Written exercise 1 – Extract from the page text the words running from "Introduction" to "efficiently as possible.".
Written exercise 2 – Pick up the page text at the point where it stops and go on.

Page text –
☆ ☆ ☆

Heuristics
Heuristics in Customer Approach
Predictions are continuously generated by the human brain about the surroundings that are based on what it perceives and standardizes about the world. The brain processes these predictions and filters and interprets these informations. In this article, we will review some examples where the consciousness of the brain is influenced by these predictions. Specifically, we will try to propose that similarities of tennis serves, flight paths and utilization of predictive mechanisms in competitive sports enable rapid generation of conscious perceptions and influences awareness in uncertain situations as in customer experience.
Introduction
In perception, the brain transforms signals that are raw into information that predominates behavior of a person. It is not a purely stimulus-driven phenomenon; the brain perceives the world proactively. Endogenous influences such as attention, memory and mood guide perception to ensure that informative representations of the environment are generated as efficiently as possible.
In this review, we focus on the influence of heuristics and predictive mechanisms on perception and application to customer experience. The predictions we discuss are not analogous to the deliberate, elaborative foresight that individuals may engage in when planning for the future (e.g., taking the route to a destination with the least traffic or signals). Instead, we use the term prediction here to refer to expectations about the immediate sensory environment based on previous experience and learning, as in tennis serves and selection of proper flight paths. Through everyday experience, individuals learn many types of regularities in the world, such as associations among items or events. For example, a red traffic light is always followed by a yellow and then a green traffic light. Insofar as the environment is generally regular, it is, to an extent, predictable. Expectations about the environment can be derived from these learned regularities and used to guide sensory processing, as in customer experience.
Relation of Flight Path and Tennis Serve
The forces on a tennis ball interact like a game of a tug-of-war. The combined strength and direction of each of the forces on a tennis ball (weight, lift and drag) determine the curved flight path of the tennis ball (the trajectory). The tennis serve takes advantage of aerodynamic effects. Other than gravity, it is the flow of air around the ball that determines its trajectory when hit at any given velocity, spin, and angle. Forces created by air flow act to decrease velocity in the direction of motion, primarily in the horizontal direction. Thus, aerodynamic forces are responsible for both the angular, diving, hopping, topspin shot and the floating, skidding, backspin slice. Similar principles are applicable to a flight path where lift, drag, thrust and weight are the forces that determine the trajectory or curved path of an aircraft.
Apparently, a study on tennis plays in Wimbledon 2004 has shown that amateur players, for whom the recognition heuristic is more applicable than for tennis professionals, were more successful in choosing the winner of plays in the tournament (72%) than the professionals or tennis experts (66%-69%).

☆ ☆ ☆

Given material –
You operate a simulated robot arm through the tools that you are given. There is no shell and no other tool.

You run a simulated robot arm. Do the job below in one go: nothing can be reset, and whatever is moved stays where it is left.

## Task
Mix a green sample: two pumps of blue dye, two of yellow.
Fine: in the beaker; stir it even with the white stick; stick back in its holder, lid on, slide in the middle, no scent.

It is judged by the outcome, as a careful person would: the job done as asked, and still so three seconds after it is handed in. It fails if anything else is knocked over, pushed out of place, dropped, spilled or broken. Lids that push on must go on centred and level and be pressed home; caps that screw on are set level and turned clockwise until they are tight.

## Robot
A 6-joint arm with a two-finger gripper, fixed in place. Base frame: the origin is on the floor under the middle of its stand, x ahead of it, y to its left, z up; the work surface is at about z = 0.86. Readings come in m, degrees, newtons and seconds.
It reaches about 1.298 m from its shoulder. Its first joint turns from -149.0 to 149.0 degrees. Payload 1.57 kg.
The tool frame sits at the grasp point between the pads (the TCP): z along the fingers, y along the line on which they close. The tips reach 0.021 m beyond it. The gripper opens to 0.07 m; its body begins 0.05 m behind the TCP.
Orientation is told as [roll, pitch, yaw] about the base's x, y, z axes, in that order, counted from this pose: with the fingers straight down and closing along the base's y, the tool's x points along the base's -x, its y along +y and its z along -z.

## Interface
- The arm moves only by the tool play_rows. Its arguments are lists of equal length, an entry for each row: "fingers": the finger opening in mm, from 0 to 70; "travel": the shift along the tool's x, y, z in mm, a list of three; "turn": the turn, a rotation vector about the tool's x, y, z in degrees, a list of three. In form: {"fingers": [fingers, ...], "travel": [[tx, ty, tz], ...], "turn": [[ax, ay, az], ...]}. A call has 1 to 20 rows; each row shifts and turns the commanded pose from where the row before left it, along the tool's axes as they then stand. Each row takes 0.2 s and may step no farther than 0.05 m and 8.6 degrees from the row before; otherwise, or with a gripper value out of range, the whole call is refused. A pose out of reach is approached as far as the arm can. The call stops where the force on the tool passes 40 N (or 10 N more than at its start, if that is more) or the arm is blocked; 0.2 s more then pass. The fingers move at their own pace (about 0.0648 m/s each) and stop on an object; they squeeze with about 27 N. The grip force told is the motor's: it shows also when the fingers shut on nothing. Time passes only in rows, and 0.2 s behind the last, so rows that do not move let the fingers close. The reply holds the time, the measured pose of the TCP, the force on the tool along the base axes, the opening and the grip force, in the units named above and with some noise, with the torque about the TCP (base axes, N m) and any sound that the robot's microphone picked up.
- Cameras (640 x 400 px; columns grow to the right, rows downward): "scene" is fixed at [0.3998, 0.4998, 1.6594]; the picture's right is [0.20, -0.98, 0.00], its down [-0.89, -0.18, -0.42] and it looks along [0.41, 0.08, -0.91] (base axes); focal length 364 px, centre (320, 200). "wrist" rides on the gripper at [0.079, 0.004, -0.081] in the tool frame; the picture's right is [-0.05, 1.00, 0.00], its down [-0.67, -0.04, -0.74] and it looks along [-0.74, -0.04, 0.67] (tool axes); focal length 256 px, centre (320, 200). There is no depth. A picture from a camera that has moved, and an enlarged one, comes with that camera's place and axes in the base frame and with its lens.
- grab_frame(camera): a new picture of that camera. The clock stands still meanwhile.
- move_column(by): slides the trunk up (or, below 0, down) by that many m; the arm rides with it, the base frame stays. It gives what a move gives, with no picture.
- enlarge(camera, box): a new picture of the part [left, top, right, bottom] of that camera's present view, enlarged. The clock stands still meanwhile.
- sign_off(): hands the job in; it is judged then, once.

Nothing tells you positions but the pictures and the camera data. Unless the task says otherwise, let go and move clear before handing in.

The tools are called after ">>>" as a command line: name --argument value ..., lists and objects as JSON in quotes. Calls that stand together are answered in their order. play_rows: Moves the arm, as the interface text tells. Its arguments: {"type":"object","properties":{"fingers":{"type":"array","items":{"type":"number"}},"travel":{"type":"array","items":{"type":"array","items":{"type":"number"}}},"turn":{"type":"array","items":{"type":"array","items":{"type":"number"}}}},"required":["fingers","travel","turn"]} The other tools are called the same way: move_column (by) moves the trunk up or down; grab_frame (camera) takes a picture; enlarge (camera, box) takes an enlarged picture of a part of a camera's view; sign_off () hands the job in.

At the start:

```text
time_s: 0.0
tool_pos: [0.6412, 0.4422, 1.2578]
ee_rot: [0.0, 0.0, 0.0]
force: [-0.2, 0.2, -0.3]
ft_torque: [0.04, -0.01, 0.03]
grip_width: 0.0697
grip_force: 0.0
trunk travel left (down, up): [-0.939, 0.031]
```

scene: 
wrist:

☆ ☆ ☆

Response 1 –
Introduction
In perception, the brain transforms signals that are raw into information that predominates behavior of a person. It is not a purely stimulus-driven phenomenon; the brain perceives the world proactively. Endogenous influences such as attention, memory and mood guide perception to ensure that informative representations of the environment are generated as efficiently as possible.

Response 2 –
Flight paths are selected by airlines to optimize travel based on traffic, air turbulence, distance, geopolitical stability, environment etc. The objective of such decisions is to optimize as many variables possible for flights to arrive safely and timely along with customer satisfaction and commercial viability. Similarly, the serve by a tennis player is based on factors as player skill and health of the server, wind and surface condition, opponent strength and weakness as well as tennis racket and ball condition.
As an example, after MH-17 was brought down over Ukraine recently, quite a few airlines have changed their flight paths to avoid the political instability of that region, compromising with longer and more circuitous routes to ensure customer and property safety and thus ensuring customer satisfaction and ultimately brand recall. Similarly, based on the opponent’s return of a serve, a tennis player gauges the opponent’s strengths/weaknesses and optimizes future serves based on knowledge and experience. Most of the events are predictive in that based on an action taken there is a response that can be modified for future applications.
One’s experience and perception of a tennis serve or selection of a flight path affects understanding of the strategy in two ways. The player or selector would look at the definition as a guide or basis of his or her action for their next serve or flight path selection, or would look at it as something to ponder on with regards to their previous serve or flight path. After serving or selecting the flight path, one could use it as a basis of his or her action when they serve or select the path again. They would realize the importance of strategy, and would use this as a basis to guide their plan of action. On the other hand, after one has been through the motion of serving or selection of a flight path, he or she could look back at the previous serve or flight path and would ponder on what actions could have been done better or differently to succeed in a better way. One thing is common to both; the definition of strategy would be used as basis for action, one for future and the other for previous actions.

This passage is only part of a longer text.